According to a new study from the Census Bureau, old stigmas about money and gender norms are going to die hard. The researchers found that when a husband earned less than his wife, two unexpected things happened: The husband overreported his earnings, and the wife underreported hers.
The Census team used survey responses from its Annual Social and Economic Supplement report to come up with the findings. Men who earned less than their wives reported their earnings were 2.9 percentage points higher than what was recorded in their tax filings. Meanwhile, wives who earned more than than their husbands reported their earnings at 1.5 percentage points lower than what was recorded in their tax forms. An example used by the Census considered a man who earned $30,000 per year, according to his taxes. Yet in his survey answers, he said he earned $30,870. The man’s wife, meanwhile, earned $40,000 a year, but said on the survey that she only took home $39,400.

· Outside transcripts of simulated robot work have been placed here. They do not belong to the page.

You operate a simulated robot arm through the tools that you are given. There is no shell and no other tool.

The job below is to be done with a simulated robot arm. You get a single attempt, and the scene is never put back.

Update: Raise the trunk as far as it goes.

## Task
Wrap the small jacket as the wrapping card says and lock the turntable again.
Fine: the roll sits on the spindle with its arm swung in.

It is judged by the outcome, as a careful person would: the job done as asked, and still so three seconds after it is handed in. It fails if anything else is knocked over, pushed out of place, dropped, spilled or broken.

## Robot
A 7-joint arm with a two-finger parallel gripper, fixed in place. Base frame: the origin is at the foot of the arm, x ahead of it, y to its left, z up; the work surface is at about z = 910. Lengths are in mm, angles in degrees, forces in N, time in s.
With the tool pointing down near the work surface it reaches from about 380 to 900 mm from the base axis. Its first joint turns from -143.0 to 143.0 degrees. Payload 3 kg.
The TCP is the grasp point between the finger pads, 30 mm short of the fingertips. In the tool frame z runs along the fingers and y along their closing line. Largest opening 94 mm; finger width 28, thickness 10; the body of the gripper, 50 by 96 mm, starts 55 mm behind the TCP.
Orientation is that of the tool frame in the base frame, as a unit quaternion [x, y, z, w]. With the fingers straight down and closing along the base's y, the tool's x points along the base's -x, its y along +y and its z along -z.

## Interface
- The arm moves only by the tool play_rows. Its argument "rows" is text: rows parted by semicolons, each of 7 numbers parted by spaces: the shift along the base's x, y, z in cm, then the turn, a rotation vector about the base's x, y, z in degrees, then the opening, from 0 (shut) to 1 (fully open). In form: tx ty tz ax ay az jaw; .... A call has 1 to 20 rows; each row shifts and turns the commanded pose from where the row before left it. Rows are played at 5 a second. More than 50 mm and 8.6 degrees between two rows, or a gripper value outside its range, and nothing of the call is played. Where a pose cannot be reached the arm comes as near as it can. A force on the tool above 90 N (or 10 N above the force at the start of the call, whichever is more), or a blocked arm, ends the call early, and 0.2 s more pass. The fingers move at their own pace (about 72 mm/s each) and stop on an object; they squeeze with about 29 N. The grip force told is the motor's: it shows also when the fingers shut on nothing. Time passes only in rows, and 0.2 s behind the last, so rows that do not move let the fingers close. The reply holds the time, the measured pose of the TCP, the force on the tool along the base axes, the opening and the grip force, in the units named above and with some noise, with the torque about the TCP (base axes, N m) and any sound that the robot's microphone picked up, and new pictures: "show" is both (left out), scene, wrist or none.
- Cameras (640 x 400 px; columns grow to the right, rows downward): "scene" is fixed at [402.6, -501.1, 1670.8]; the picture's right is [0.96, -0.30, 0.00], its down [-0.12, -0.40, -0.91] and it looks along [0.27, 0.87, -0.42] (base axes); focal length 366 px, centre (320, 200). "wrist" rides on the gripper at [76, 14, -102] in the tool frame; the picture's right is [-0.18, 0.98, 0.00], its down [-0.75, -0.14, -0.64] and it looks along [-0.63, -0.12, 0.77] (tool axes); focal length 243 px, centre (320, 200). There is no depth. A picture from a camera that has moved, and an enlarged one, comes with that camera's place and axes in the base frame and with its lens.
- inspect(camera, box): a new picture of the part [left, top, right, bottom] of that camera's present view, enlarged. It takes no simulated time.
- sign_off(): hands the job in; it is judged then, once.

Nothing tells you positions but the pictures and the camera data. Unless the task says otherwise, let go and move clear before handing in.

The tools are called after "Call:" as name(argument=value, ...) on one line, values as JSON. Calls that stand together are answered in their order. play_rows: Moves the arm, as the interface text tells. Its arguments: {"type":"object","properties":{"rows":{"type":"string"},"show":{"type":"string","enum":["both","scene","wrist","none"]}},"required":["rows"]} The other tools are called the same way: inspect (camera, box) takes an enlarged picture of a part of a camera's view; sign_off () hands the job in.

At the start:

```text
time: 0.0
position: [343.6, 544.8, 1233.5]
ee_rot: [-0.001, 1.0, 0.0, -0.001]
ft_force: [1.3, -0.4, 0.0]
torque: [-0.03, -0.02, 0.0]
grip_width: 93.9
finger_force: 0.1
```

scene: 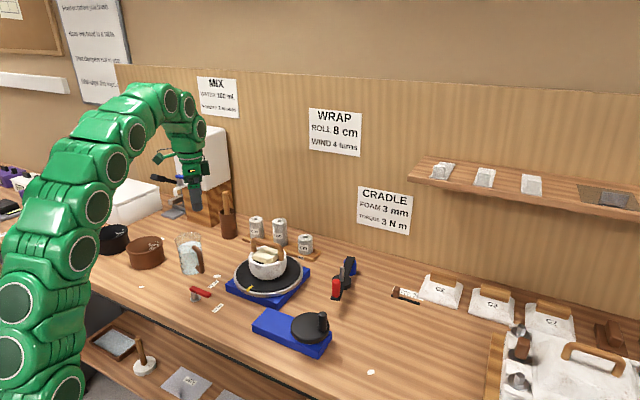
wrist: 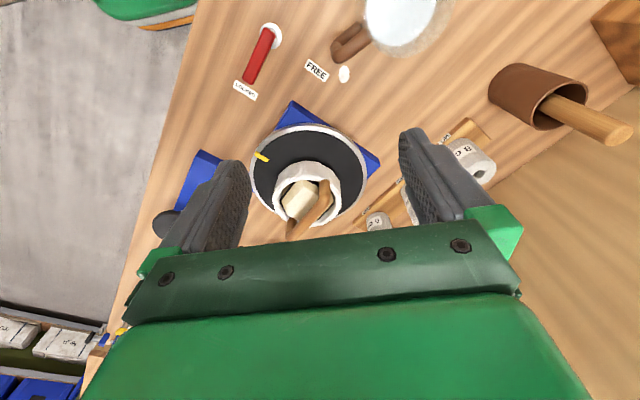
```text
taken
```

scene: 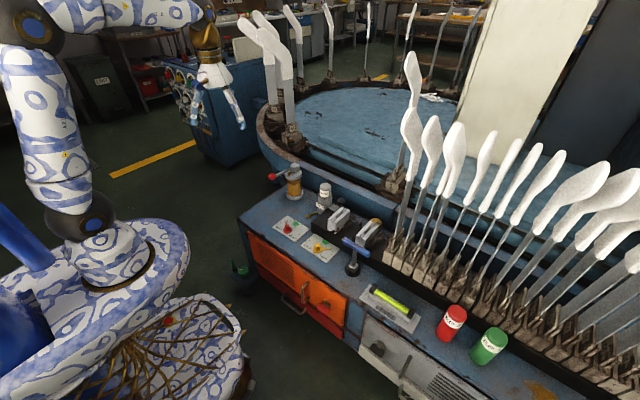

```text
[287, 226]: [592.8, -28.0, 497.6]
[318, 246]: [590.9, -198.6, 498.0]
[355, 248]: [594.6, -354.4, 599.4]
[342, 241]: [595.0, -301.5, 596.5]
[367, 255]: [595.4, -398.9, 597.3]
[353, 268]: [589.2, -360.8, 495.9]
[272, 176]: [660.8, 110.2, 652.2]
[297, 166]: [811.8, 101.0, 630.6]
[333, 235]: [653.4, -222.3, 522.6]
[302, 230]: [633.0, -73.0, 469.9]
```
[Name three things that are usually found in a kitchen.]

The Census findings reinforce the old stereotype that men should be the “breadwinner” and if they’re not, it says something negative about their masculinity. It shows how truly long we have to go as a society before this thought process disappears. And the fudging of the numbers? Well, it perpetuates the problem. “Wage and earnings data underlie a majority of federal statistics on income, inequality and poverty, and are critical for understanding the pulse of the nation and overall well-being of individuals in society,” Bruce Meyer, an economist at the Census Bureau, explained in a release.